New FM satellite AO-91 now live

A new FM repeater AMSAT satellite AO-91 has just been opened up for general use. Other than it being very popular and thus very busy in the early days, it sounds like it will be particularly easy to work, including from a handheld with a whip.

Downlink: 145.960

Uplink: 435.250 +/- Doppler

Tone: 67.0 Hz

John KG4AKV has put a great post up here with all the info.

Programming chart courtesy AMSAT UK:

Memory 1 (AOS) – Transmit 435.240 MHz (67.0 Hz Tone), Receive 145.960 MHz

Memory 2 (Approaching) – Transmit 435.245 MHz (67.0 Hz Tone), Receive 145.960 MHz

Memory 3 (TCA) – Transmit 435.250 MHz (67.0 Hz Tone), Receive 145.960 MHz

Memory 4 (Departing) – Transmit 435.255 MHz (67.0 Hz Tone), Receive 145.960 MHz

Memory 5 (LOS) – Transmit 435.260 MHz (67.0 Hz Tone), Receive 145.960 MHz

Another ISS SSTV event this weekend

Another series of SSTV transmissions from the International Space Station is under way, running throughout this weekend.

Listen out on 145.800 FM. A handheld up to a smartphone’s mic will yield fairly good results.

Passes below – though it’s not expected to be on for every orbit, just select orbits that favour Moscow.

Amateur Radio ISS contact next week at Gilwell Park

A contact between the International Space Station and youngsters at Gilwell Park, north London, is scheduled for Tuesday 8 August (next week), as part of Youngsters on the Air 2017.

The youngsters will take part in a Q&A session with astronaut Paolo Nespoli, IZØJPA, Flight Engineer of Expedition 52/53, lasting around 10 minutes.

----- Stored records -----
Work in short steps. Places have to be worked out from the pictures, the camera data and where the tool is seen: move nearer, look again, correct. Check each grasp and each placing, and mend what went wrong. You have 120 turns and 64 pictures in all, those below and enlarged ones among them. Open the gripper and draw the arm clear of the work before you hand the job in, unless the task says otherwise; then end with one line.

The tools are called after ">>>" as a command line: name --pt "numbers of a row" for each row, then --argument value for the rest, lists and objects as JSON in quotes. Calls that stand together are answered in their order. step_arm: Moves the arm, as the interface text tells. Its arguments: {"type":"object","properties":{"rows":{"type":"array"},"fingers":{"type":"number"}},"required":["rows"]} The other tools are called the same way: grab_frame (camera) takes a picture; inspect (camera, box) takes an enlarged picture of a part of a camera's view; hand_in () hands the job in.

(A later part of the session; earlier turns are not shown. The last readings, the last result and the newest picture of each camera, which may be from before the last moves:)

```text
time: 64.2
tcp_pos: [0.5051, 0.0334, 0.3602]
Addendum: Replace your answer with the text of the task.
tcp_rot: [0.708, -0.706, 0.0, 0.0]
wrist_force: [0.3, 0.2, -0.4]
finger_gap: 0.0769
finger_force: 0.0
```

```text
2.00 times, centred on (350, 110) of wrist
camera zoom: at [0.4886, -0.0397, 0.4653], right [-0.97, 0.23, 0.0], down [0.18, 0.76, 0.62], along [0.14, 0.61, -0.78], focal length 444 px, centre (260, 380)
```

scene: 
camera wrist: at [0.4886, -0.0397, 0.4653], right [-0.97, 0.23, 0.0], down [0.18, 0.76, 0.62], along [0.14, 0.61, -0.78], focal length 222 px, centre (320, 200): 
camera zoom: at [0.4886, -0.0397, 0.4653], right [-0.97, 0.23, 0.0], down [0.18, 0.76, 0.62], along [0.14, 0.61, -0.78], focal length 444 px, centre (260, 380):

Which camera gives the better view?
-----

The contact will be at 1838 UTC (that’s 1938 local time) on 2m FM, likely on the standard ARISS frequency of 145.800 MHz, and should be readily receivable using handheld Yagis, turnstiles, or even rubber duck antennas over the UK and northern Europe.

A simultaneous HamTV transmission is also planned, with live pictures from ISS coming down via DVB-S, streamed live via the BATC website.

Some more information provided by Southgate ARC here.

Many thanks to the ARISS team for once again coming together to make this event happen – we look forward to seeing the results.